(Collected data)
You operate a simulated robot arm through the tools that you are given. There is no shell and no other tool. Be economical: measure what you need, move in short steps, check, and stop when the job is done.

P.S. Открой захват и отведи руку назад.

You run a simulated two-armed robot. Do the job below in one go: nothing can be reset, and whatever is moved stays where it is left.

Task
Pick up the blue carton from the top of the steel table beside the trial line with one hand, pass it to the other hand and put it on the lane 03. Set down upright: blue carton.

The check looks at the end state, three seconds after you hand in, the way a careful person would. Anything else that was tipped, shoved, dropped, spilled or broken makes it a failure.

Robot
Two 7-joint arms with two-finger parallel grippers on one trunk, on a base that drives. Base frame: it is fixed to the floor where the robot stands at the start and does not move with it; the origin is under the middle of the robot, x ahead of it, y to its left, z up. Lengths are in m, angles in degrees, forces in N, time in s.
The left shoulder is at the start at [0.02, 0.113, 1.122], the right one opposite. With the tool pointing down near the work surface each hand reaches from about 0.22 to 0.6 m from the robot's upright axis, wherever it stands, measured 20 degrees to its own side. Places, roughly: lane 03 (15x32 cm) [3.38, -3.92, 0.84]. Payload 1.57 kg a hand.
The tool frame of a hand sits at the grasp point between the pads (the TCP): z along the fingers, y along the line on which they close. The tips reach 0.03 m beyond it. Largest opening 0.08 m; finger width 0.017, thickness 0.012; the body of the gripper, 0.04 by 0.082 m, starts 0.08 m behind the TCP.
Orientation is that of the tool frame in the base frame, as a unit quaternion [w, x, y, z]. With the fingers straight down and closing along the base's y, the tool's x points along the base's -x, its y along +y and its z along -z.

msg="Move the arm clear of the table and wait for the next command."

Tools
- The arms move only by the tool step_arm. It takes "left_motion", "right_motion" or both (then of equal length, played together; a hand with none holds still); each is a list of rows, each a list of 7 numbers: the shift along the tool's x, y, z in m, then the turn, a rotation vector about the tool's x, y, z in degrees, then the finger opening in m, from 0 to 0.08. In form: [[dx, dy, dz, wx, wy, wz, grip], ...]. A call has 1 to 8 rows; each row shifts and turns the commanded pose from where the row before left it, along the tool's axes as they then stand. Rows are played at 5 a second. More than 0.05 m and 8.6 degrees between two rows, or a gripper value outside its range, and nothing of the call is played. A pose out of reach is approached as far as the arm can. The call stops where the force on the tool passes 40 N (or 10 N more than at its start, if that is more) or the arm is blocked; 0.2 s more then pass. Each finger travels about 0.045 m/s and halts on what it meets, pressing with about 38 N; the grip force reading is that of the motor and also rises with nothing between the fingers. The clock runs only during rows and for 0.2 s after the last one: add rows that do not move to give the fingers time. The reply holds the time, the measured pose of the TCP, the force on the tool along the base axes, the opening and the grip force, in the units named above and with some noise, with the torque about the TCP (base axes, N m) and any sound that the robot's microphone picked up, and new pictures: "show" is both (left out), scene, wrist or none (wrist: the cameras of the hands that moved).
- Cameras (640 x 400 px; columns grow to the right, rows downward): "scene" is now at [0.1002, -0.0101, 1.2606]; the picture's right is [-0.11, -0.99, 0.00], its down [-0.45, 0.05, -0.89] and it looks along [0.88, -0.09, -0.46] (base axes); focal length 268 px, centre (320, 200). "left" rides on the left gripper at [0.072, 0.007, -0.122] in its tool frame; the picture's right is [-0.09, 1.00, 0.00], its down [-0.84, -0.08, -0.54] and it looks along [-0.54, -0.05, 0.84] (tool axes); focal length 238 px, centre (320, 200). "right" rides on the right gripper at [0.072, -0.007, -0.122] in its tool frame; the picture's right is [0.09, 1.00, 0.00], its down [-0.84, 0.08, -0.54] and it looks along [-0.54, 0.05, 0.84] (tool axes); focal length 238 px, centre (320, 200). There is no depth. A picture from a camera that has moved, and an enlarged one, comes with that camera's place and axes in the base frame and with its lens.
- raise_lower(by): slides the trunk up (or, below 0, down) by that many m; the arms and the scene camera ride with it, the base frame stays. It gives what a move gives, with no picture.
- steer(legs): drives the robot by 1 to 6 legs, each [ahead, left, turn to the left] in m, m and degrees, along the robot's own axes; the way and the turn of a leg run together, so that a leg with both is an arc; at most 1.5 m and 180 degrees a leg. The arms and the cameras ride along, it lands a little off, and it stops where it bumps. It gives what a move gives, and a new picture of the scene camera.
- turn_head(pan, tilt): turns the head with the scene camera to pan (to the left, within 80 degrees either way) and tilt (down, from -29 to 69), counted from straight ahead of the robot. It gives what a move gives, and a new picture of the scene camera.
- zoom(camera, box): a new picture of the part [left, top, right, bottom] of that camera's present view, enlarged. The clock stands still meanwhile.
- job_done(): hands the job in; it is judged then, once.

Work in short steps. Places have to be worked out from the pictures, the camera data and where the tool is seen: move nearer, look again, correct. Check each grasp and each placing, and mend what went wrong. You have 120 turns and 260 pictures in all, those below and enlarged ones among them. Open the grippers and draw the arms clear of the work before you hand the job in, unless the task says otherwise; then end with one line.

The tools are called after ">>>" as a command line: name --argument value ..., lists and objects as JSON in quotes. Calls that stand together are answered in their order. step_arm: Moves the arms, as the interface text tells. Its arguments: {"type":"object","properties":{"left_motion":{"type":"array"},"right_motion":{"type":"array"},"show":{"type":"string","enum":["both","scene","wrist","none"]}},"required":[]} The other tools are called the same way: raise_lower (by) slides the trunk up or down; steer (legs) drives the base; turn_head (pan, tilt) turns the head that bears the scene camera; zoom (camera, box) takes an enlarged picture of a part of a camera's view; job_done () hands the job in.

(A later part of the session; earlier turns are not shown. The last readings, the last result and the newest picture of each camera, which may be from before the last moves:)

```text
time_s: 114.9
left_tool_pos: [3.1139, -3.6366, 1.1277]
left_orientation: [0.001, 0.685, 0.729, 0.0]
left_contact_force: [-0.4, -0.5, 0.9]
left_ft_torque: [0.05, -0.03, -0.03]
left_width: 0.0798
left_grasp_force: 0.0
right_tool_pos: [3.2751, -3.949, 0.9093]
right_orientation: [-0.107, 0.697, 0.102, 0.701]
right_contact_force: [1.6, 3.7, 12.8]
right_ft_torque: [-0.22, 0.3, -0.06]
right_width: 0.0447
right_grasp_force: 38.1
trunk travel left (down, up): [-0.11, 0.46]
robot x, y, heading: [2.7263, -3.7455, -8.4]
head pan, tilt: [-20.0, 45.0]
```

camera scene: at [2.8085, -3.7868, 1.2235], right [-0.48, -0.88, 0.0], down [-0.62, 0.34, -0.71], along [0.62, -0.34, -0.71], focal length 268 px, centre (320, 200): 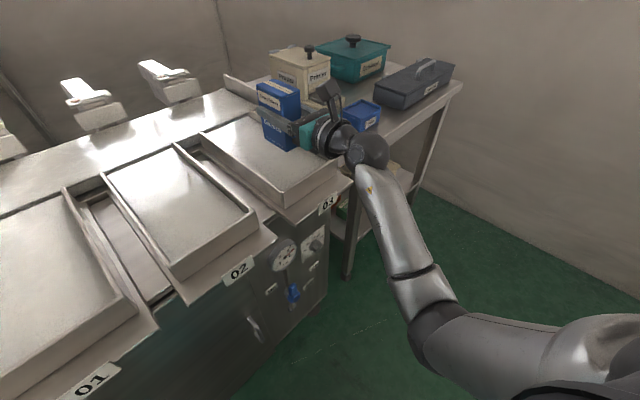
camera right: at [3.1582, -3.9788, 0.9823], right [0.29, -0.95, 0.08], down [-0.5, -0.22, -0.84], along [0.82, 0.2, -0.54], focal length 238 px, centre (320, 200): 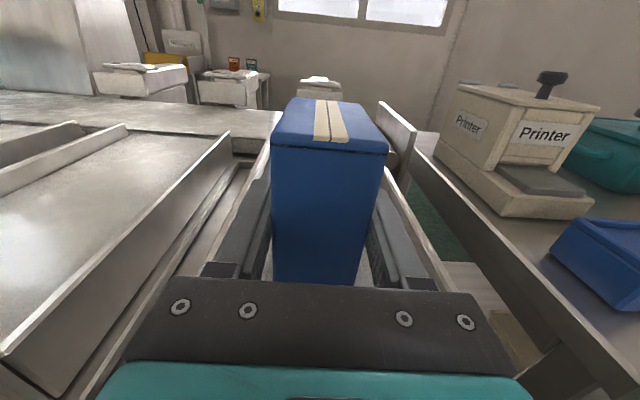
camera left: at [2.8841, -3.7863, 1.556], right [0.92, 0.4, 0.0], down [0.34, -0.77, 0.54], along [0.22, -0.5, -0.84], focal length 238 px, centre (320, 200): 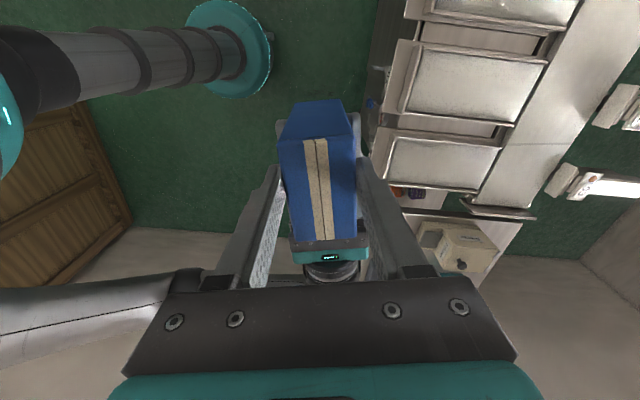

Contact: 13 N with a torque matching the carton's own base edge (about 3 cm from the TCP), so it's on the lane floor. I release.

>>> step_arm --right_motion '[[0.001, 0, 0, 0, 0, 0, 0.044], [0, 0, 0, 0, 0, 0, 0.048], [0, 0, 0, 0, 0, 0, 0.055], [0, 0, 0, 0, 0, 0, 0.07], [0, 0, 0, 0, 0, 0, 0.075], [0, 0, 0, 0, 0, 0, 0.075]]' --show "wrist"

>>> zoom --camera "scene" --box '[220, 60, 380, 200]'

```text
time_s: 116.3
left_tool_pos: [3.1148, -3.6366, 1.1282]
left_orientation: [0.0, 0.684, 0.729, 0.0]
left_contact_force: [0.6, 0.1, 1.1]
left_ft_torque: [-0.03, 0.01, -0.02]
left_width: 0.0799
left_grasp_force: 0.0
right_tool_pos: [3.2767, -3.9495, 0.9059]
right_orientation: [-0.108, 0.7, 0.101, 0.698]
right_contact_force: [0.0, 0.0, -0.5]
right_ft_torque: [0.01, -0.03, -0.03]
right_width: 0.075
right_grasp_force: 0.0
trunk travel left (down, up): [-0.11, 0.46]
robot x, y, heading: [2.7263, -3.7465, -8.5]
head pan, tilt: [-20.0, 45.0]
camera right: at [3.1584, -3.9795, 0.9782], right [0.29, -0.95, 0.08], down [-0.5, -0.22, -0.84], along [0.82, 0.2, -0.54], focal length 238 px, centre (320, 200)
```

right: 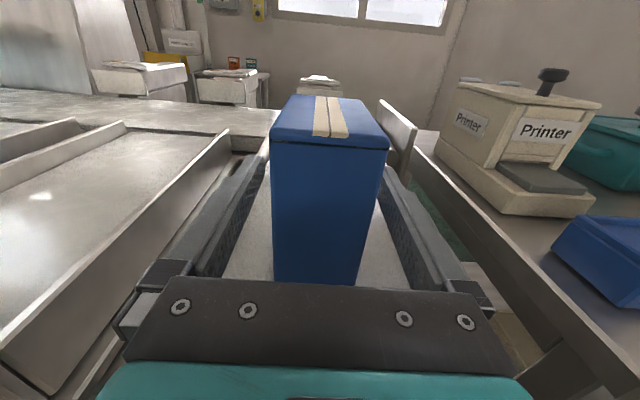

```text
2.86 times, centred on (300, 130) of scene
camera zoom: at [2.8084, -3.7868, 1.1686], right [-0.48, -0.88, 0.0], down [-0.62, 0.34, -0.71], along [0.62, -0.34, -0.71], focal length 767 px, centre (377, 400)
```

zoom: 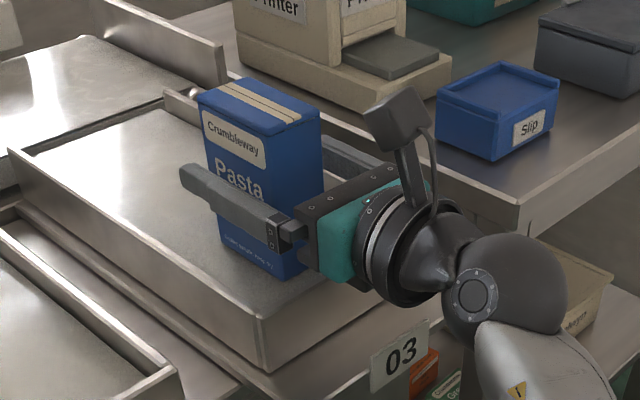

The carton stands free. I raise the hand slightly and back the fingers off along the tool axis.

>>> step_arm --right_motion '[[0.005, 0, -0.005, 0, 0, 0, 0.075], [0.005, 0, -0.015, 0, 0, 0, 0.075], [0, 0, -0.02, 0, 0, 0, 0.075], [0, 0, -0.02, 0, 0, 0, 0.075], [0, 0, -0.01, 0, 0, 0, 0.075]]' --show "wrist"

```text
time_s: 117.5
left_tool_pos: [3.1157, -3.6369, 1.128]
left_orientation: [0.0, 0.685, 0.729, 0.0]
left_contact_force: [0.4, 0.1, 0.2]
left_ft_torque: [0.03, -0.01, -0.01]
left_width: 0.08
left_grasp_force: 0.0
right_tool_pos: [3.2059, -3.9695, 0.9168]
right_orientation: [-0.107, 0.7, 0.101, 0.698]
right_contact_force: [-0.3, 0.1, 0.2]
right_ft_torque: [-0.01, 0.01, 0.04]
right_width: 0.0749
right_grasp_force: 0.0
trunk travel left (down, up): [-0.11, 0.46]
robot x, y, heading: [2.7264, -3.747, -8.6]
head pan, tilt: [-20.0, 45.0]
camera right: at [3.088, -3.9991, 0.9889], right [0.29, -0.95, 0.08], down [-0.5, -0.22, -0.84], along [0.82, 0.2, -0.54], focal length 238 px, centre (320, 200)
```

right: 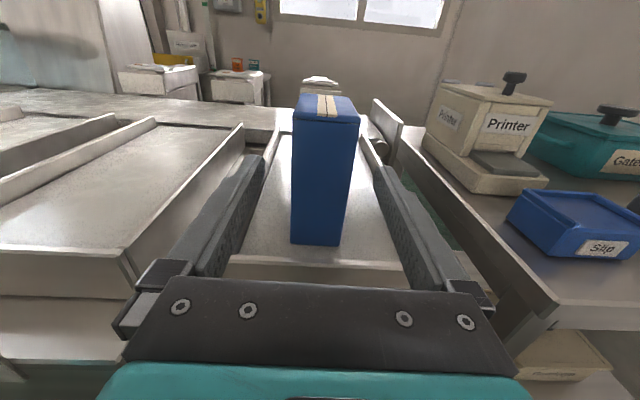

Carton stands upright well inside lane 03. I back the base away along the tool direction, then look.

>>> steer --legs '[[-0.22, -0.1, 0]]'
--
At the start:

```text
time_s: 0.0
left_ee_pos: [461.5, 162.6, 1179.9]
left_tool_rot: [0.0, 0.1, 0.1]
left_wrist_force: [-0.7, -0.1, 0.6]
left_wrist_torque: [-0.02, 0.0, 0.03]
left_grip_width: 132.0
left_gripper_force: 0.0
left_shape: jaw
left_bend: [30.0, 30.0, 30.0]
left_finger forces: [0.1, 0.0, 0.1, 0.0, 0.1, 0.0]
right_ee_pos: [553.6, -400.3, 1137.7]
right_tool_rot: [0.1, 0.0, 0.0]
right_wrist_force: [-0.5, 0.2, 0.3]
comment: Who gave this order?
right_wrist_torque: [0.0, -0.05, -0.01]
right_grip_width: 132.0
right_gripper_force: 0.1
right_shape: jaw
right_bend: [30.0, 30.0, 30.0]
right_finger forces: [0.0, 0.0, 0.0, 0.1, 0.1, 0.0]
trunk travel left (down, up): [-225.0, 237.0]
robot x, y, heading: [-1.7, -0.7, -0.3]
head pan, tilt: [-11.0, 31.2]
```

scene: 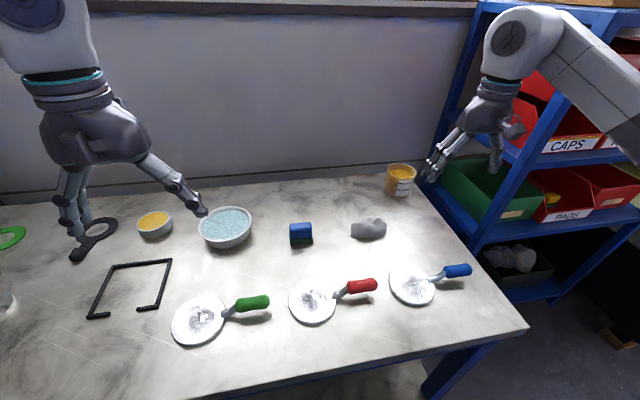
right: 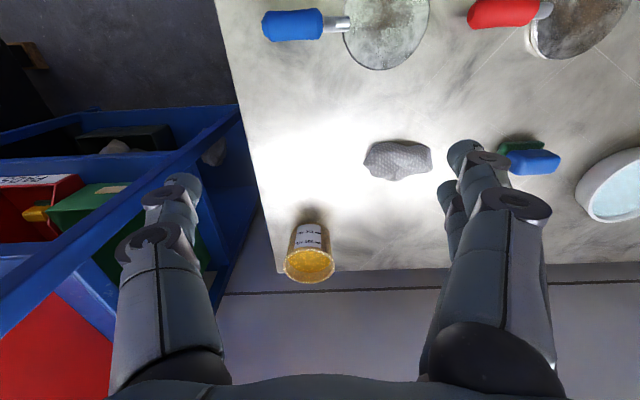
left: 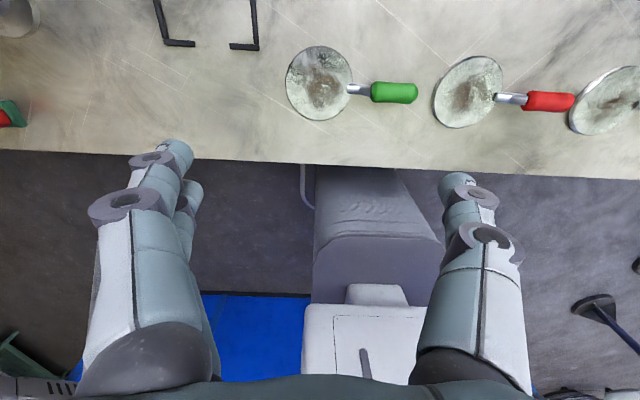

> [What you should do]
Locate and copy each line in the data above that includes the word "simulated".

> [Full output]
You operate a simulated robot arm through the tools that you are given. There is no shell and no other tool. Be economical: measure what you need, move in short steps, check, and stop when the job is done.
You run a simulated two-armed robot. Do the job below in one go: nothing can be reset, and whatever is moved stays where it is left.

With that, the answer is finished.